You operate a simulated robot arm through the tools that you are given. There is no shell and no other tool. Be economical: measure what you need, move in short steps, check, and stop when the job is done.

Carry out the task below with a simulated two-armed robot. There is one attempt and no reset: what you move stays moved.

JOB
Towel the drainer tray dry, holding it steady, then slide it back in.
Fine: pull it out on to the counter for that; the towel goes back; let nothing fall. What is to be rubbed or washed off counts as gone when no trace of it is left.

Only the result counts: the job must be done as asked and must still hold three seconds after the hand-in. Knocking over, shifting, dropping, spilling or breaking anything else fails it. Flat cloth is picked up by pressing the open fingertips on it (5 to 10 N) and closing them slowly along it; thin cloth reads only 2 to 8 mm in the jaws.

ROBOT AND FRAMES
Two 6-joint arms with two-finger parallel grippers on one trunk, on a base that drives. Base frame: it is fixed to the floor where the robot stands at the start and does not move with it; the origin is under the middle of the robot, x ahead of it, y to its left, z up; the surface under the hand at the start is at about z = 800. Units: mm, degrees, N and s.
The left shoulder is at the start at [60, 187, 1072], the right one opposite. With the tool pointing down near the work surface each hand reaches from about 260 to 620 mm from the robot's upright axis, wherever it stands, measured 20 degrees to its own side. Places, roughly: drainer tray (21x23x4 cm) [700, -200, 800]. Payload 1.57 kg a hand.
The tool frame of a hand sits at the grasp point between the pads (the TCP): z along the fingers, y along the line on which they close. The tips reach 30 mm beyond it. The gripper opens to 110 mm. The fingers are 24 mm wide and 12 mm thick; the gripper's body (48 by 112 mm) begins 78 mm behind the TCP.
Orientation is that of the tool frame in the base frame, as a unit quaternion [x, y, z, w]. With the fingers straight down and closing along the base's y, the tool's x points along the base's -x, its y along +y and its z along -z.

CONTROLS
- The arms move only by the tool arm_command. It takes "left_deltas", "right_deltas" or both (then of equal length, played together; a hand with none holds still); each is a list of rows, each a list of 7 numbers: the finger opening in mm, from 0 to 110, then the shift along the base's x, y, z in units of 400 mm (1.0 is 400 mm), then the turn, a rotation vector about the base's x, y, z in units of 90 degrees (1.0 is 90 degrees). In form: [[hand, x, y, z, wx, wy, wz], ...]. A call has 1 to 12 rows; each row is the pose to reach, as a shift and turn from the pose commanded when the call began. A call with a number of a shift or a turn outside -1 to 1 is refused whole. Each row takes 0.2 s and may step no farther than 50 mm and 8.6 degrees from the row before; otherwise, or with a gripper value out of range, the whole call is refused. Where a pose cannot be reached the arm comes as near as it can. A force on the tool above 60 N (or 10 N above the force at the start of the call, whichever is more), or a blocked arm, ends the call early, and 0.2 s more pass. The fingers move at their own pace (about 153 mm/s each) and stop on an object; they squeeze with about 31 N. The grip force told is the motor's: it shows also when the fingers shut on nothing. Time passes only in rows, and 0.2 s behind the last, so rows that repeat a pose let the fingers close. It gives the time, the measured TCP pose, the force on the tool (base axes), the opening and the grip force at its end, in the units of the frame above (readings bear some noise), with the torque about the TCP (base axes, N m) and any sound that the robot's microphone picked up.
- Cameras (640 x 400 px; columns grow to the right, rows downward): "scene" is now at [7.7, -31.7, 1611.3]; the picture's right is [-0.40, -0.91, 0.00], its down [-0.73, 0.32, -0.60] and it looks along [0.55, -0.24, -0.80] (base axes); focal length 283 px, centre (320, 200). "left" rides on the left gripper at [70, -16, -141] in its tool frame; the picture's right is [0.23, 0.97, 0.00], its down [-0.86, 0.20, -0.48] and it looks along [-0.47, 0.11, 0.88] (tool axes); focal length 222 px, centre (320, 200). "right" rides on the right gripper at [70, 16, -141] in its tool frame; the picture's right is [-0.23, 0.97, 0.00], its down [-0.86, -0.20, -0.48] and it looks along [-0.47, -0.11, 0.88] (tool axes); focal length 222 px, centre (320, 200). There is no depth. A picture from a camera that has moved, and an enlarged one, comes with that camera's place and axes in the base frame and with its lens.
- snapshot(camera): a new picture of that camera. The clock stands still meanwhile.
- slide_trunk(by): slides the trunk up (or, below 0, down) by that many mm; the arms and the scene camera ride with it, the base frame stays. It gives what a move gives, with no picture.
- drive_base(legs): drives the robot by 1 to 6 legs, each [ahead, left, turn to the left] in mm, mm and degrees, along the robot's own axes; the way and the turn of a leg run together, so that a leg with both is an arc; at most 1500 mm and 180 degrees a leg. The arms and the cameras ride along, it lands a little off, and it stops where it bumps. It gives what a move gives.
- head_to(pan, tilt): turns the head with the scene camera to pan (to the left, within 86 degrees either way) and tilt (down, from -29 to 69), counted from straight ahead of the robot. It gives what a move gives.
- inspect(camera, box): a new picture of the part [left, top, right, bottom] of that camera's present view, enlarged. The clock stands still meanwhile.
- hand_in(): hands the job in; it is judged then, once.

● EXERCISE
Copy exactly the lines that run from the first line of the data to the line containing "ROBOT AND FRAMES", please, with both ends included and nothing else.

● ANSWER TO THE PROBLEM
You operate a simulated robot arm through the tools that you are given. There is no shell and no other tool. Be economical: measure what you need, move in short steps, check, and stop when the job is done.

Carry out the task below with a simulated two-armed robot. There is one attempt and no reset: what you move stays moved.

JOB
Towel the drainer tray dry, holding it steady, then slide it back in.
Fine: pull it out on to the counter for that; the towel goes back; let nothing fall. What is to be rubbed or washed off counts as gone when no trace of it is left.

Only the result counts: the job must be done as asked and must still hold three seconds after the hand-in. Knocking over, shifting, dropping, spilling or breaking anything else fails it. Flat cloth is picked up by pressing the open fingertips on it (5 to 10 N) and closing them slowly along it; thin cloth reads only 2 to 8 mm in the jaws.

ROBOT AND FRAMES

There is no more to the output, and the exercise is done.